Microsoft to Comply with Preliminary Court Order on Use of Logo
Company Looks Forward to Presenting its Evidence in Broader Java Case
Redmond, Wash. - March 24, 1998 - Microsoft Corp. said Tuesday the company would comply with a preliminary ruling by Federal District Court Judge Ronald H. Whyte that Microsoft is no longer able to use the Java Compatibility Logo on its packaging and Web Sites for Internet Explorer and Software Developers Kit for Java.
"We remain confident that once all the facts are presented in the larger case, the court will find Microsoft to be in full compliance with its contract with Sun," stated Tom Burt, Associate General Counsel for Microsoft Corporation. "We are disappointed with this decision, but we will immediately comply with the Court's order."
Microsoft has been in the forefront of helping developers use the Java programming language to write cutting-edge applications. The company has committed significant resources so that Java developers have the option of taking advantage of Windows features when writing software using the Java language. Providing the best tools and programming options will continue to be Microsoft's goal.

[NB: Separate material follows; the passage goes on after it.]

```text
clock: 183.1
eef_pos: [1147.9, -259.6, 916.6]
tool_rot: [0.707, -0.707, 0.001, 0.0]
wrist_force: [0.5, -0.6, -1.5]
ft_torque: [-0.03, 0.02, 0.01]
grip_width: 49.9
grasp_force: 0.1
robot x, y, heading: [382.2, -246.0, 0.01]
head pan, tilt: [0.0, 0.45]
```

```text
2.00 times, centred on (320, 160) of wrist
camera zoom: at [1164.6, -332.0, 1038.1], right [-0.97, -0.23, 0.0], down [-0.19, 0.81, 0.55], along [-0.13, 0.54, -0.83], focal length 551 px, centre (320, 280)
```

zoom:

"We will continue to listen to our customers and provide them the tools they need to write great software using the Java language," added Tod Nielsen, General Manager for Microsoft's Developer Relations Group/Platform Marketing.
Microsoft is either a registered trademark or trademark of Microsoft Corp. in the United States and/or other countries
Note to editors: If you are interested in viewing additional information on Microsoft, please visit the Microsoft Web page at http://www.microsoft.com/presspass/ on Microsoft's corporate information pages.
Microsoft's Java implementation is considered the best in the marketplace. In a recent PC Magazine review, Microsoft's Java environment received the highest rank in compatibility tests done by the magazine. The magazine also praised Microsoft for producing "the fastest and most reliable Java implementation available." (http://www.zdnet.com/pcmag/features/java98/290323.html)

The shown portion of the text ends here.